A two-term incumbent, Mr. Hearn beat former longtime selectman Cynthia Mitchell by just 20 votes in an election upset in April of 2002. This year Mr. Hearn faces the first challenge for his seat. In an interview with the Gazette this week he spoke about his candidacy and the state of the West Tisbury union.
“I believe the town is in pretty good shape. I bring three principles to the job: patience, pursuit and passion. I am patient enough to listen to all sides of an issue, I pursue solutions and I have a passion to serve my town,” he said.
“We have brought back the spirit of residents being encouraged to speak their piece,” he added.
Mr. Hearn said he thinks the town is well-run and he said the challenges it faces are connected directly to growth. “Controlling spending is key and our tax rate has declined from $4.54 to $4.09 over three years. We have to keep the levy as level as possible. Years ago, budget increases of 10 per cent, even 23 per cent, were common,” he said.
Referring back to the recommendations that came out of a town review by the state Department of Revenue in 1997, he said:
“They recommended a stronger financial planning team and we have a capital improvements committee and we’ve built an excellent treasurer and accountant team.”

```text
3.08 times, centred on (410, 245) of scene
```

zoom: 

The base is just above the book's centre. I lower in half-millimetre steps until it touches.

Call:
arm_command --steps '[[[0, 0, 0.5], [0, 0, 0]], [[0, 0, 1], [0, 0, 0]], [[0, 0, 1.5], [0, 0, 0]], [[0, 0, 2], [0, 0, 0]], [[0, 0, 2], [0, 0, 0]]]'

But he also does not deny the problems, including persistent questions from a growing group of town residents about property taxes. “There are difficulties,” Mr. Hearn said. “We have to dig more into the assessment process to provide more understanding for the taxpayer. More than just describing a process where data is fed in and results spit out,” he said.
He also said he believes the town needs to identify areas to cut spending. “West Tisbury has a terrible problem with the Up-Island School district. We need more efficiency in a school that’s large enough for all three towns and is only half full,” he said, adding:
“And we need more regional initiatives to save money and all the towns need to be involved. Perhaps we should use the Nantucket model where selectmen also perform county jobs. They are the county commissioners. Why have six licenses for things?”
He concluded on a specific note about the scenic Mill Pond.
“We need to retain the character of the town. That’s why the Mill Pond project is important. We need change but we need also to retain the beauty of the town,” he said.